▶ Supplied text
* * * *

Dear Mom and Dad

13 Jul

Dear Mom and Dad:

How can two people who call themselves “Good Catholics” be so cynical upon return from church?  You both walk in the door and immediately Dad is talking with such hatred in his words.  Calling people “a dumb Mexican or whatever race they are” or “good for nothing son of a bitch” hating anyone who crosses his path who is different than he is. And he just walked in the door minutes ago from church.

When he makes a harsh judgment about somebody’s race, or religion and then I question it by saying “what did that person do?”  You both jump on me and try to make it seem like I am the one who is “wrong doing” and am “just trying to start trouble” in your effort to get the attention off your ugly words and embarrassing actions.

When I ask “what did that person do?” or “do you know that person?” I ask for two reasons, either I want to learn what that person did to make them worthy of this judgment, or to maybe hope that Dad will hear himself when he answers the question “I dont know him/her” and me then asking “then how do you know he/she is a bad person?”  You both get really angry at me and try to transfer the anger on to me.  Well, I am not accepting that behavior.

* * * *

▶ Task to carry out
What does the supplied text say from "How can two" through "ago from church."? Give the exact wording.

▶ Provided material
* * * *

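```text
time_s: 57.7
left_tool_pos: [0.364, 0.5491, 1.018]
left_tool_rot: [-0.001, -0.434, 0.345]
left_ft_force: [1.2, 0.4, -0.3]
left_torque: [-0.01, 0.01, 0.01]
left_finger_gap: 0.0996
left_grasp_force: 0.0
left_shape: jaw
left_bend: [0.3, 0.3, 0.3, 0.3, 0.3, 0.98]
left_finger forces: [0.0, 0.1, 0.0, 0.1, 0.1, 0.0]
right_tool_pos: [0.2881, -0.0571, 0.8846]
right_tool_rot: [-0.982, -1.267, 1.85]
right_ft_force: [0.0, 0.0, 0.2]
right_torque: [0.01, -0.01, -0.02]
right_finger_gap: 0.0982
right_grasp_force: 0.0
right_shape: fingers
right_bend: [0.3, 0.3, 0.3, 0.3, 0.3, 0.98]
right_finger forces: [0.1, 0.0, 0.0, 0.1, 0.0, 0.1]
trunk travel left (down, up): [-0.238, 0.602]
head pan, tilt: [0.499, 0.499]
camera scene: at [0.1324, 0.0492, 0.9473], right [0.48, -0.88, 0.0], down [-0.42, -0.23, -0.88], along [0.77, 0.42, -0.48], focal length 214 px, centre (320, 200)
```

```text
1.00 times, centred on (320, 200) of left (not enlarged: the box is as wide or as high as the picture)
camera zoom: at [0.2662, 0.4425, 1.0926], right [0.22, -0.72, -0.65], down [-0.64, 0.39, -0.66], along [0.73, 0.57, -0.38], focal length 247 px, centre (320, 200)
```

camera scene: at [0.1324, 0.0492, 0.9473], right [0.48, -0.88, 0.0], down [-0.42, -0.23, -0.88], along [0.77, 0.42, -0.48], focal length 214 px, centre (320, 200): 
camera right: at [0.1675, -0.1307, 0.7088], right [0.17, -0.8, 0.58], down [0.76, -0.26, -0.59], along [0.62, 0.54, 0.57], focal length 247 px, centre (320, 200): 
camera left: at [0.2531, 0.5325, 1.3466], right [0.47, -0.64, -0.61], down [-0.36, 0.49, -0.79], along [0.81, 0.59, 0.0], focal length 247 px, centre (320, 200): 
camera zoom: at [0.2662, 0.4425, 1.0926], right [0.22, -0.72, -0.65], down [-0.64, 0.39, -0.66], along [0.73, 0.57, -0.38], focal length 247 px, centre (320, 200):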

* * * *

▶ Answer to the exercise
How can two people who call themselves “Good Catholics” be so cynical upon return from church?  You both walk in the door and immediately Dad is talking with such hatred in his words.  Calling people “a dumb Mexican or whatever race they are” or “good for nothing son of a bitch” hating anyone who crosses his path who is different than he is. And he just walked in the door minutes ago from church.